Congo holds referendum to determine whether longtime president Nguesso can run for third term on presidential elections

Photo by: Reuters
Photo by: Reuters

Congo's Republic President Denis Sassou-Nguesso arrives for a meeting at the Elysee Palace in Paris, France, July 7, 2015

A referendum taking place on Sunday will determine whether President Sassou Nguesso can run for the third time ahead of next year’s election.

The 71 year old president, ruled Congo for 31 of the last 36 years and was recently forbidden to run for presidency again as a result of his age as well as due to constitutional term limits.  

Under the current rules, the maximum age of presidential candidates is 70 and the maximum number of allowable times for being elected as president is two.

The former Marxist soldier was president from 1979 to 1992 in a one party state system. He then joined the opposition in 1992 after losing multi-party elections but returned to power at the end of the bloody civil war in 1997.

He was elected president in 2002, then again in 2009, when he won 79 percent of the votes but half of the opposition boycotted the most recent election.

It is not the first time Sassou has called Congo for a referendum. In the past he has called for "national dialogue" which resulted in removing the age limit for presidential candidates and increasing the term limits a candidate can stand for election.

Sasso's attempts have been described as a ''constitutional coup'' by Congolese opposition.

One placard from an earlier protest reads: Congo is not the property of Nguesso

This month deadly demonstrations had taken place in capital city Brazzaville, there have also been demonstrations in other cities in Congo protesting against Congolese leader’s bid to extend the allowable number of ruling to three times.

Also on Friday, Nguesso’s presidential guards surrounded opposition leader’s resident, detaining him alongside three other opposition leaders opposed to a referendum.

Guy Brice Parfait Kolelas, the opposition leader and a former minister who was against the constitutional change in August, said that around 50 soldiers arrived on Thursday morning at his resident in military jeeps and began patrolling the compound.

He said "The only explanation is that I told the president he is not allowed to change the constitution," Kolelas told Reuters by telephone from his house. "He is trying to control us, to neutralise us."

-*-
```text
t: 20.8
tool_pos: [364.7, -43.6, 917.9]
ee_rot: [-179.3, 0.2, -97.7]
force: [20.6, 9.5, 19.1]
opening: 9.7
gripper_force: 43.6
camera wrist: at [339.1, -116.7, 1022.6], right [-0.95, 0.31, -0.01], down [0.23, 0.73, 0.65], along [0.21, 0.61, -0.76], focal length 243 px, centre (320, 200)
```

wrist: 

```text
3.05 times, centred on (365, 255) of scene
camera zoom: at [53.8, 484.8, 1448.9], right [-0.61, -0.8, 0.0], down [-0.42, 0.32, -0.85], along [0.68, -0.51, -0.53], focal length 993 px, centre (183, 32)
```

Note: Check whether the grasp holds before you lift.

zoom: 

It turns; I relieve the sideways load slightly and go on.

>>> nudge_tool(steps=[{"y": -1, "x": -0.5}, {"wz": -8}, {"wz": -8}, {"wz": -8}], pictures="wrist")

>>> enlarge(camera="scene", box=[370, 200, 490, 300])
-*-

In the Democratic Republic of Congo, opposition parties have blamed President Joseph Kabila, who has been in power for 14 years, for extending his time in office by using methods of violence and manipulation amid a busy electoral calendar.

In Burundi, President Pierre Nkurunziza faced deadly protests for months and a failed coup in April when he decided to run for a third term after a controversial court ruling that the first of his two terms did not count because he was not directly elected.

Also at the beginning of this month, the Supreme Court of Rwanda ruled that President Paul Kagame could run for a third term, and rejected the main opposition party's attempts to block changes in the constitution.